Overstressed maintainers are a constant topic of conversation throughout the open-source community. Kernel maintainers have been complaining more loudly than usual recently about overwork and stress. The problems that maintainers are facing are clear; what to do about them is rather less so. A session at the 2023 Maintainers Summit took up the topic yet again with the hope of finding some solutions; there may be answers, perhaps even within the kernel community, but a general solution still seems distant.

Ted Ts'o started off the session by saying that kernel maintainers end up having to do all of the tasks that nobody else working on a given subsystem wants to take on. These can include patch review, release engineering, testing, and responding to security reports. The expectations placed on maintainers have gone up over time, and kernel maintainers are feeling the pressure as a result.

Darrick Wong, Ts'o continued, broke down the aspects of the maintainer job nicely when he stepped down as the XFS maintainer. Ts'o is uncertain, though, about how well that has worked to get others to step up and tackle some of those jobs.

Martin Petersen asserted that the real problem is that people are sending too many patches, but Dave Airlie strongly disagreed. As the DRM subsystem maintainer, he is "processing more changes than anybody" without having to touch a single patch. The way to handle this problem is to build up a structure with people who are able to take on the various tasks needed. The filesystem layer, he said, is more important than graphics; why doesn't it have more people than the DRM layer does?

Josef Bacik answered that building up that structure is hard; he has been trying with various people for the last three years. One developer simply couldn't do the work, another was unable to bring things to a conclusion. The filesystem problem space is complicated, he said, and finding people who can work in that area is hard.

Steve Rostedt said that part of the problem may be documentation; when he runs into bugs, he can't find documents describing how things work. Christoph Hellwig suggested writing down problems as they are encountered. Christian Brauner said that there is extensive documentation about the filesystem layers, but it tends to be hard to understand.

Airlie said that the trick is for maintainers to leave voids for others to fill. Thomas Gleixner, though, brought up the example of the generic interrupt subsystem. There is currently one person maintaining it, even though "if it breaks, the whole world breaks". There are a lot of people sending patches, but nobody showing any desire to maintain it. Airlie said that, if there are 100 people sending patches, there may be five who can be convinced to help maintain the subsystem; Gleixner answered that he sees a lot of "random drive-by names" that clearly have no intention of sticking around.
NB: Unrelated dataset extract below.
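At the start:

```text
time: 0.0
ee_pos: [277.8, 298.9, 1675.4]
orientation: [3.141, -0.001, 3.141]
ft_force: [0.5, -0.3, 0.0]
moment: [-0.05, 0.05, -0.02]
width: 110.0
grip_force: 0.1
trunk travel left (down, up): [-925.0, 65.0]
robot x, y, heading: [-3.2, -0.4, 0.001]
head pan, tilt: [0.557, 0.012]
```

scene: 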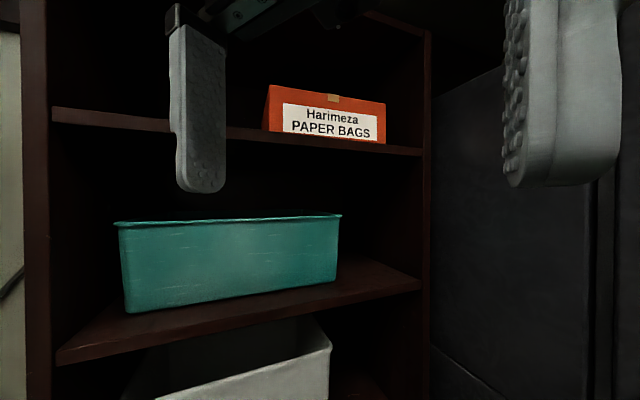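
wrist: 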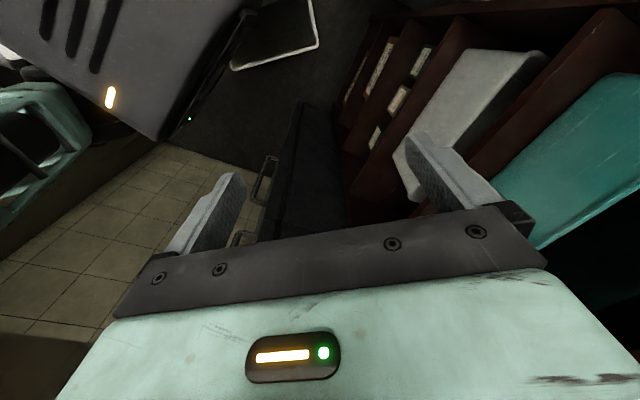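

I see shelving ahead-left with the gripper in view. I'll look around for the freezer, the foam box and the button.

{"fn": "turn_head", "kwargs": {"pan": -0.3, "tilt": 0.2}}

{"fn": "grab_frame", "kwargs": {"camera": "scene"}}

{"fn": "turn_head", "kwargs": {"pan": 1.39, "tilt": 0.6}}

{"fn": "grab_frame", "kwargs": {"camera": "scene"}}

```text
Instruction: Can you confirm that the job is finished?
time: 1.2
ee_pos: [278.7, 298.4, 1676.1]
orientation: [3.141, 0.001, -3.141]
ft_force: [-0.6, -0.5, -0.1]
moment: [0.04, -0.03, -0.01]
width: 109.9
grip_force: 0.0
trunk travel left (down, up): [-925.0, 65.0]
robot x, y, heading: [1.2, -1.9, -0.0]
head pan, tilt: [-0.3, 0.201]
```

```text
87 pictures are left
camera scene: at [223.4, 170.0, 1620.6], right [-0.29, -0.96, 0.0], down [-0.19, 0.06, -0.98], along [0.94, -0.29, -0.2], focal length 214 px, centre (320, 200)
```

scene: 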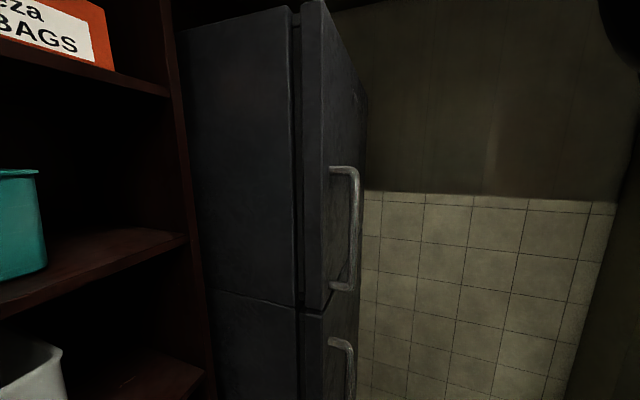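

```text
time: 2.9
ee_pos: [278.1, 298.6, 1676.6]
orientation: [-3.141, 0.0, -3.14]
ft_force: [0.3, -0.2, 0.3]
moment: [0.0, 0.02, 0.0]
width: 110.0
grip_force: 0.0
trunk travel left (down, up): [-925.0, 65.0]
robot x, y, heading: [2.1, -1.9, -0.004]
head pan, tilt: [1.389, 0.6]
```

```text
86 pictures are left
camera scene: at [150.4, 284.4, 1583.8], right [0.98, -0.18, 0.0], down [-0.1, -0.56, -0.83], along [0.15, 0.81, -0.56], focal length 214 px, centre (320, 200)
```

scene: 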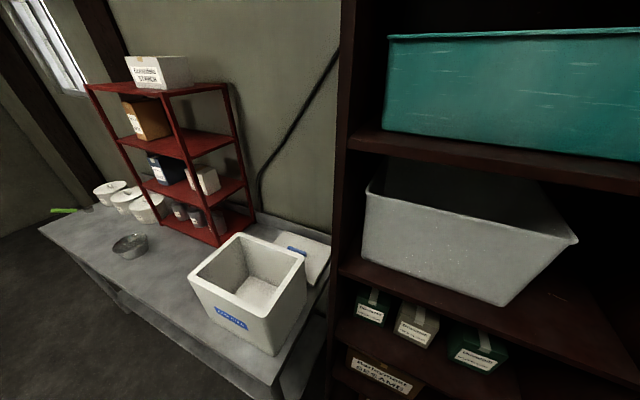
The need for reviewer help in particular came up; Linus Torvalds jumped in to say that reviewing is boring, so it is unsurprising that people don't want to do it. He keeps seeing huge patch sets being sent out once each week with little seeming to happen with them. A few tweaks, perhaps, before the next version is sent, but no real resolution. What is really needed, he said, is to find ways to get away from the email patch model, which is not really working anymore. He feels that way now, even though he is "an old-school email person".

Bacik said that the Btrfs developers are using GitHub to track things; it is good at showing the work that is outstanding, so he can see what has been languishing. That has improved the subsystem's throughput significantly. There are, he said, tools out there that "make the tasks we hate easier", and that every other project uses to get their work done. Gleixner, though, expressed skepticism that adopting another tool would solve the problem. He has a patch-tracking system that works well enough, he said; the real solution is to teach managers that, with proper engineering, work gets done sooner (and life for maintainers is easier).

Ts'o said that he never knows how long a patch submitter will be around, so it's never clear whether time spent to educate them will be worthwhile. He also said that, while asking submitters to fix existing technical debt in order to get their work merged is asking too much, maintainers can take a stand against adding more debt. Hellwig said that a developer trying to contribute code is often the best opportunity to get some cleanup done. Bacik said that the Btrfs community has been guiding developers that way for a long time and has learned how to do it well; he admitted that he should be writing their approach down. Maintainers should, he said, take a bigger role in teaching others.

Gleixner said that a lot of useful information for contributors has indeed been written down. Dave Chinner, though, worried that pointing contributors to that documentation can come across as an impersonal brush-off. That is why he often takes the time to write a long response to contributors needing guidance. Rostedt said that today's developers have different needs. He asked how many in the room had started kernel work because their employers had told them to; no hands were raised. That is not the case for many of today's new developers, he said.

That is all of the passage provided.